NV: You bet. I find myself considering most things in x-ray vision. I can make educated guesses as to what things look like in x-ray. Often I’m wrong – which is good and keeps my feet on the ground. The difficult issue for me is to keep focused on a particular project. So many things that I come across tempt me to pick them up and x-ray them that I get distracted from any particular themed project I may be working on. I’m 46 and my mind is still very active and open to influence. I do find that, in this age of information overload, I’ve had to develop this filtering process. If an idea keeps nagging at me, then I’ll do it. But as I have so many ideas I have to let most fall into the ether and only commit to the ideas that won’t go away, they keep nagging me. So I do them. As I get older my main objective is to do better work, but more slowly, making my results more beautiful and more challenging.

Most of the images that bombard us all are ‘aspirational’. I want to be sexy, cool, thin, younger… My work is real. X-Ray is an honest process. It shows things for what they are, what they are made of. I love that. It balances all that glossy, superficial bollocks. I’m real and straightforward. And so is my work.

Click through for the full interview.

CH: You’ve photographed hundreds of objects, from insects to airplanes. What kind of aesthetic concerns / preoccupations guide your topical decisions?

NV: My process has technical limitations and I have to be realistic in my ambitions, or apply lateral thinking, to the complicated works. These constraints often throw up interesting results. I’m not that interested in using x-ray to shock, as too much art tries too hard to bludgeon a message home. Shock and gore is easy with x-ray. I like to create intrigue and beauty. I’m not the most methodical person. I tend to be doing too many things at any one time. From this mess comes order though. I’ve learnt to be receptive to the stream of thoughts that bring forward a project that stimulates me.
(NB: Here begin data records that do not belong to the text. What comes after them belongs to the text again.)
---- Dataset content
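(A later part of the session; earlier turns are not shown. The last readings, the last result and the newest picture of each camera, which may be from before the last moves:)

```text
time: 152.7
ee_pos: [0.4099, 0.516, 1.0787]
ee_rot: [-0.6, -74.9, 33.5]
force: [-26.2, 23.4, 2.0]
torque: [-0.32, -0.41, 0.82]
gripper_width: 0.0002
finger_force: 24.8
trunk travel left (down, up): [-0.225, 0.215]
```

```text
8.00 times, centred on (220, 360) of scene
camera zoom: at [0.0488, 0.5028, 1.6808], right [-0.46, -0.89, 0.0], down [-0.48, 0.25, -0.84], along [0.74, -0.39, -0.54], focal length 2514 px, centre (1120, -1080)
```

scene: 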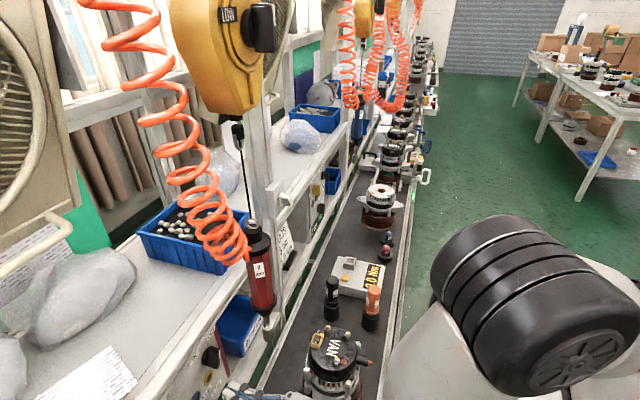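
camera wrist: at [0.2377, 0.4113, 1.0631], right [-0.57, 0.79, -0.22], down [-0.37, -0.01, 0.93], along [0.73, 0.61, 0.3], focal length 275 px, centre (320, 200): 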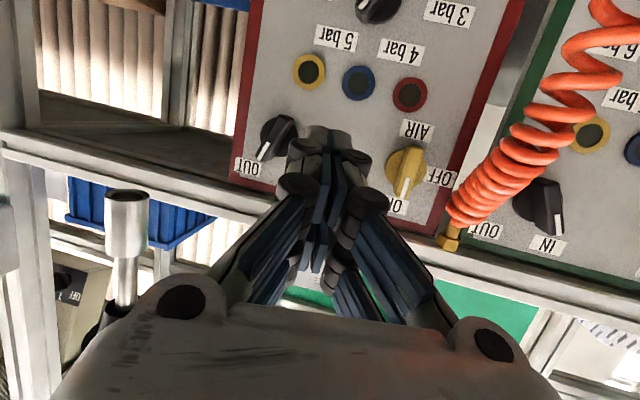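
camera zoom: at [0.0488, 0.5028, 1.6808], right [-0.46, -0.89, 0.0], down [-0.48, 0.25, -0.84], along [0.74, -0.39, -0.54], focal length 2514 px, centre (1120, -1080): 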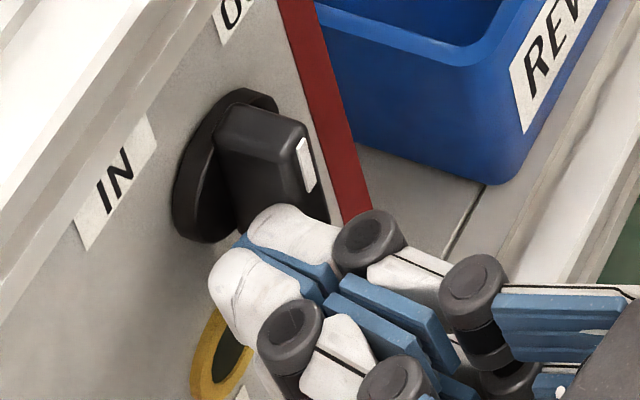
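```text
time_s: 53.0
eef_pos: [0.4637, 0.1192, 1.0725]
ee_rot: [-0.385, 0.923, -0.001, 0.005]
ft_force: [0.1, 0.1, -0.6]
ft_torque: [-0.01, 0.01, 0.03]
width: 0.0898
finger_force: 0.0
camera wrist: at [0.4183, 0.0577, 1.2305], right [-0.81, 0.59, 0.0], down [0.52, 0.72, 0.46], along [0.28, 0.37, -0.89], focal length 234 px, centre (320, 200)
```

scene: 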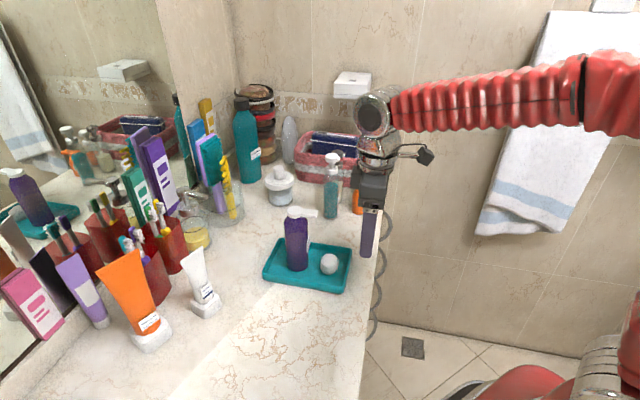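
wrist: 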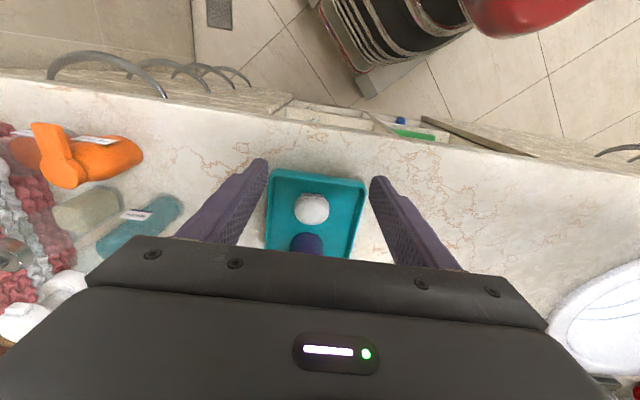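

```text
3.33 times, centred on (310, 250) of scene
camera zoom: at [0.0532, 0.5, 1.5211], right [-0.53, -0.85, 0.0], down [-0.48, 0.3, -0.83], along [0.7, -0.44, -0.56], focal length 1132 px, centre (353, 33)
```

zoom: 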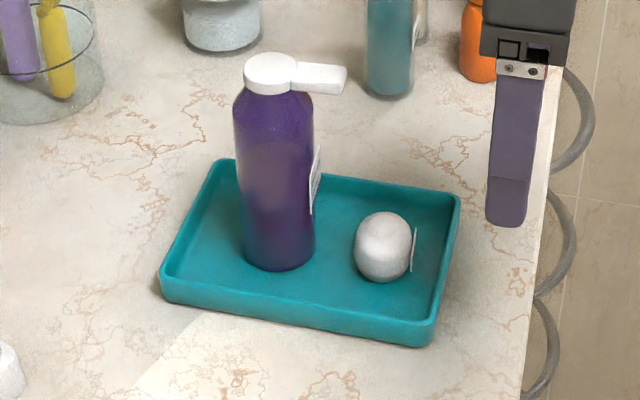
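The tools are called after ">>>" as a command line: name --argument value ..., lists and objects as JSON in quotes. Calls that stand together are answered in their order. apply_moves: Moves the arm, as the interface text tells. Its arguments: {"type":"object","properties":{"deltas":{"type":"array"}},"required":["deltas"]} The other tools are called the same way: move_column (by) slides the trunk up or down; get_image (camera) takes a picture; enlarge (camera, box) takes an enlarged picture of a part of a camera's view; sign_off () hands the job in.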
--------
Like most artists I feel driven to connect with people through my work. I’m excited to have the opportunity to create a project, or body of work that can make people think beyond the veneer of normality. I expose things, open them up for inspection, or at least show them in another light. All my pieces do this, but when a cohesive and relevant emotion is transferred to someone you don’t know through the fusion of science and art, then, at that point, I’m a happy man.

CH: Looking over your work, there appears to be two thematic preoccupations. On the one hand, there is the documentarian, chronicling the hidden treasures of the things that surround us. On the other hand, there is your work with the human figure, where you often create elaborate scenes that replicate our daily activities. What is it you hope to reveal through either of these approaches?

NV: When working with the everyday stuff that surrounds us my basic thought is to try to make us think of all that goes into a subjects design. Why does it have that form? How does it work? What is it made of? Everything is designed, either by man or by nature. I like to reveal that design, make us appreciate or wonder at what goes on inside.

My main motivation in using the human figure in x-ray is to challenge society’s obsession with the image. Why is it so important to look a certain way? Inside we all function the same way and I think it is not a person’s face or ‘look’ that makes them what they are.

CH: Apart from the obvious question of size, what kind of challenges do you face in capturing such a wide variety of objects? For example, do you have to treat organic materials such as fruits and flowers differently than household appliances?

NV: I could bore you for hours with technical challenges. But that isn’t important at the end of the day. What matters to me is the picture. Rest assured I spend days farting about trying different x-ray machines and different ways of preparing and approaching my subjects. I am the original x-ray nerd. But to be really into something you have to go through that obsessive phase.

CH: Are there any sky-is-the-limit, money-no-object subjects you dream of tackling?

NV: Are you kidding? Of course. Please God let me loose in The Museum of Natural History. Or give me Access All Areas at NASA.

I’m British and will be leaving my mark on an iconic piece of British design soon. It’s a few years work, but I’m making slow progress as at the moment. Money, in reality, is the main reason why progress is slow. There are cheaper ways to make pictures than what I do.